La confisca per equivalente a carico del legale rappresentante della società imputato per omesso versamento IVA

Quando non sia possibile disporre il sequestro diretto del profitto del reato nei confronti della società, si deve procedere alla confisca per equivalente dei confronti della persona fisica quale autore del reato tributario commesso a vantaggio della persona giuridica.

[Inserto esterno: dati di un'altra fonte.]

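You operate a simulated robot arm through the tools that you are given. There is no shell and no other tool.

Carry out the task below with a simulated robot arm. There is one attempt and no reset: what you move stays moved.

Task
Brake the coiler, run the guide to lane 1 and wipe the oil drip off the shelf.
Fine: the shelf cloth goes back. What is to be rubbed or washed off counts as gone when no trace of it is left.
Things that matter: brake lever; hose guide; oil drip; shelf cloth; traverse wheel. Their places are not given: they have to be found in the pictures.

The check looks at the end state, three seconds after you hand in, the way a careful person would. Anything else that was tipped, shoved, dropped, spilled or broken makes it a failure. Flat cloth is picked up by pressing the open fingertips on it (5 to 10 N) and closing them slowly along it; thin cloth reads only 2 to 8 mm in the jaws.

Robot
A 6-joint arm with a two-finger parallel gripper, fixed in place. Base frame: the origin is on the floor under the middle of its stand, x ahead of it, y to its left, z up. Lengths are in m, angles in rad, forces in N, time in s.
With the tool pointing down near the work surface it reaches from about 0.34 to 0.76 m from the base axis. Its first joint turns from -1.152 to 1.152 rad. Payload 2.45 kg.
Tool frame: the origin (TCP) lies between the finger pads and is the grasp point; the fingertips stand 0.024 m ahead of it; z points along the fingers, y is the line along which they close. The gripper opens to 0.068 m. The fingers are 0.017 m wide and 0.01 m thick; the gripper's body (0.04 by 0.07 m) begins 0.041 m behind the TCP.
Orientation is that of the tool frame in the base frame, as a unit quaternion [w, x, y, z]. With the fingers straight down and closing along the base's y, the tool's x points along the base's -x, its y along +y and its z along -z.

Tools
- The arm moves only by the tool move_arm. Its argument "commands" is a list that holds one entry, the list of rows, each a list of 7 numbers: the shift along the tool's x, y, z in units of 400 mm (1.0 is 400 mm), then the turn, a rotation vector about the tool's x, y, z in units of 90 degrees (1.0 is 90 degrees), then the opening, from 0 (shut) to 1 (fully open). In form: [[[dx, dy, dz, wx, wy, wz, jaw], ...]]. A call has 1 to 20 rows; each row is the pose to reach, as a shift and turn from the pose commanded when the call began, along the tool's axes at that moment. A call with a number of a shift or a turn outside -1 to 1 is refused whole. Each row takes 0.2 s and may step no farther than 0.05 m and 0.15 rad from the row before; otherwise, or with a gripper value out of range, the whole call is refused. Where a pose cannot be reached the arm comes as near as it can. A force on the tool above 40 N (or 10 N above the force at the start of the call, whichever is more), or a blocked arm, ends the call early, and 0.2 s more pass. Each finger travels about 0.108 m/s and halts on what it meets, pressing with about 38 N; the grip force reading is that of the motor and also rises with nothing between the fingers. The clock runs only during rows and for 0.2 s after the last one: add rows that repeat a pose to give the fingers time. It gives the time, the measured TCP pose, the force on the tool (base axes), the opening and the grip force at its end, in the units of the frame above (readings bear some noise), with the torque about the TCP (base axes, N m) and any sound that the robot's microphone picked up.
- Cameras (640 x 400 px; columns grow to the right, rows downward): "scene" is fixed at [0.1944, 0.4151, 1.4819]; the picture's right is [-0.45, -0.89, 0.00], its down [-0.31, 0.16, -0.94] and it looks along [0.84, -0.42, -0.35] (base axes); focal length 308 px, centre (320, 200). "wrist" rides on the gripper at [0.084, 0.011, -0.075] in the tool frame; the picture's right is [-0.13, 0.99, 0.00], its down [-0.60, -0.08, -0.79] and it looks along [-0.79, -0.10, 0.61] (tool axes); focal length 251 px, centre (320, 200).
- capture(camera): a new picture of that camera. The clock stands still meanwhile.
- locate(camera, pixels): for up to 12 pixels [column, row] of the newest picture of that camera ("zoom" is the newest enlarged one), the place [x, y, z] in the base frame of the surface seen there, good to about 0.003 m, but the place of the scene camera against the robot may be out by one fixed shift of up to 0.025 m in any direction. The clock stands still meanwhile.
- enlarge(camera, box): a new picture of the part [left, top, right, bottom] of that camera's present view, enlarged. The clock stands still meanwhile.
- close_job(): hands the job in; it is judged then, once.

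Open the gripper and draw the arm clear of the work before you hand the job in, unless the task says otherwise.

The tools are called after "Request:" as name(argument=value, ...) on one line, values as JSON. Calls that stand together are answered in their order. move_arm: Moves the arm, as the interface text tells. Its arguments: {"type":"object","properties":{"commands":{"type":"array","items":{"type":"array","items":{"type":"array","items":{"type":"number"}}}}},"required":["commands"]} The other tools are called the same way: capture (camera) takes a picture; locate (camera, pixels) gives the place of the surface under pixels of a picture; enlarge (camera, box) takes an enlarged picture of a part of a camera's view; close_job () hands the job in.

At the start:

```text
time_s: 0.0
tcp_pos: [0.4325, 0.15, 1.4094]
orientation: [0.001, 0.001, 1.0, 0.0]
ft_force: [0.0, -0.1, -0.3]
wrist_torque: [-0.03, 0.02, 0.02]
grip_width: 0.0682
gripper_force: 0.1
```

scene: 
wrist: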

Lo ha ribadito la Corte di Cassazione con la sentenza n. 28708/17 depositata il 9 giugno. Il caso. La Corte d’appello di Genova, in parziale riforma della sentenza di prime cure, condannava l’imputato per il reato di omesso versamento IVA con confisca per equivalente dell’ammontare del tributo evaso. La sentenza viene impugnata per cassazione dall’imputato, dolendosi, per quanto qui d’interesse, della violazione di legge in relazione alla confisca per equivalente disposta a suo carico in qualità di legale rappresentante della società a vantaggio della quale è stato commesso il reato. Confisca. Sul tema le Sezioni Unite Cass. n. 10561/14 hanno già avuto modo di affermare che è consentito nei confronti di una persona giuridica il sequestro preventivo finalizzato alla confisca di denaro, beni fungibili o beni direttamente riconducibili al profitto del reato tributario commesso dagli organi della stessa persona giuridica, quando tale profitto sia nella materiale disponibilità di quest’ultima. Dunque, nel caso in cui sia possibile il sequestro diretto del profitto del reato tributario in capo alla società, è precluso il sequestro preventivo finalizzato alla confisca per equivalente nei confronti della persona fisica che abbia posto in essere la condotta quale organo della società. A contrario, quando il sequestro diretto del profitto del reato non sia possibile nei confronti della società, è possibile procedere alla confisca per equivalente dei confronti dell’autore del reato tributario commesso a vantaggio della persona giuridica. La giurisprudenza ha peraltro precisato che l’impossibilità di procedere al sequestro diretto del profitto del reato può essere anche transitoria, non essendo necessaria la ricerca generalizzata dei beni costituenti il profitto del reato in capo alla società. Applicando tali principi al caso di specie, la S.C. afferma che, non essendo possibile la confisca diretta del profitto del reato per l’intervenuto fallimento della società, correttamente il giudice di merito ha disposto la condisca per equivalente nei confronti del ricorrente, quale persona fisica autrice del reato. Per questi motivi, il ricorso viene rigettato e il ricorrente condannato al pagamento delle spese processuali.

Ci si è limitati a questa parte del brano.